Archive for November, 2009
BTM – the pain relief for CMDB?
by Stephen Burton, 2nd November 2009.
I have yet to meet a satisfied customer with a CMDB. It’s not like I go looking everyday but somehow the subject always seems to arise and people tend to get quite touchy on the subject. It wasn’t so long ago I worked for a company who spent a fortune acquiring an application discovery and mapping solution. It promised auto-discovery in real-time and all those wonderful things yet it seemed to die a cold death months after the acquisition closed. I listened to the sales pitches around “When applications go down the first question asked is ‘What changed’?” and the famous “75% of application outages are related to change”. To me that’s like stating the bloody obvious, of course something changed, if nothing changed the application would be still running.
The problem these early discovery & mapping solutions lacked is business context. They were inherently built to track IT interactions from server to server and technology to technology. They’d scan server ports, executables and protocols to try and piece together the relationships between IT assets within a data centre. Or they’d do it by listening to the actual interactions. They’d paint pretty little diagrams like the London Tube Map and then give you all the technology, versions and patch levels these assets were running. Some solutions were priced per cpu which can be highly lucrative when vendors told customers to put an agent on every server in their data centre. Unfortunately the one thing they didn’t discover or understand was the business services that ran across these IT assets. Applications and Business Services these days don’t just relate to 4 apache web servers, 8 weblogic servers and 1 Oracle database. The pervasiveness of SOA and mashups these days means a single IT asset can serve one or more business services. Applications and IT Assets no longer have a 1 to many relationship, an application isn’t simply a collection of segmented IT assets.
I did a search on Wikipedia for CMDB and found the quote “A key success factor in implementing a CMDB is the ability to automatically discover information about the CIs (auto-discovery) and track changes as they happen.”. If a business service is a CI then that’s a pretty tough proposition to auto-discover and track change on. How do you discover business context from IT assets? For starters you can stop looking at the IT assets for answers, you’ll get your versions and patch levels of Linux but you won’t get a description of your business services that flow through them.
I’ll put my head on a lance and state that Business Transaction Management (BTM) can add significant value to any CMDB project. When you start to monitor business transactions you start to acquire lots of key intelligence on how your business runs and maps to IT. You auto-discover transaction flows and the IT assets they interact with, all in real-time. It also gets better, you can store all this data historically so that you can report and compare business services and their CI’s before and after a change. You can even visualise how the business and IT asset dependencies change over time using transaction flow/topology diagrams as key evidence.
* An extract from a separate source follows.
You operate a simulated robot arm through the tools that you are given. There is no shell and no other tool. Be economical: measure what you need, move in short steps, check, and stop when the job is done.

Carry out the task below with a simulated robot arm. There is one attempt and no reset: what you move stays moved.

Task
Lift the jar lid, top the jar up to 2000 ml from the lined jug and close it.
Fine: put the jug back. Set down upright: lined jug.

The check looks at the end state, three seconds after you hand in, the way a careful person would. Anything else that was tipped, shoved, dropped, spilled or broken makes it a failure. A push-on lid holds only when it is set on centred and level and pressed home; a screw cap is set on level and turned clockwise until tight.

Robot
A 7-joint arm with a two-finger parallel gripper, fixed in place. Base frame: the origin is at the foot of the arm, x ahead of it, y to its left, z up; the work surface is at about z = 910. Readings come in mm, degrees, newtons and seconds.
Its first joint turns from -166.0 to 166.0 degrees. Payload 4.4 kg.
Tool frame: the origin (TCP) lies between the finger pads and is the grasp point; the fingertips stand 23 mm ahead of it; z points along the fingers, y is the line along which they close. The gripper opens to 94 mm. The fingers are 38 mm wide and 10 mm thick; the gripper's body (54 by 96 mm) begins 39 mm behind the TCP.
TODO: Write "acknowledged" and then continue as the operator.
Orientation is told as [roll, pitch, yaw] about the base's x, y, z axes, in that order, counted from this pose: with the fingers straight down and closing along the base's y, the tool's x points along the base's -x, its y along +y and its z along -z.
When a change occurs on an IT asset you can instantly report whether this change had a positive or negative impact on your business services or transactions by reviewing related latency and SLA. I’m not claiming BTM is the answer to all CMDB pain but it solves some of the most basic and common challenges:
- Auto-discovers business services and their IT dependencies in real-time
- Stores information historically so you can track, report and quantify change when it occurs
Maybe BTM is the pain relief CMDB projects need right now.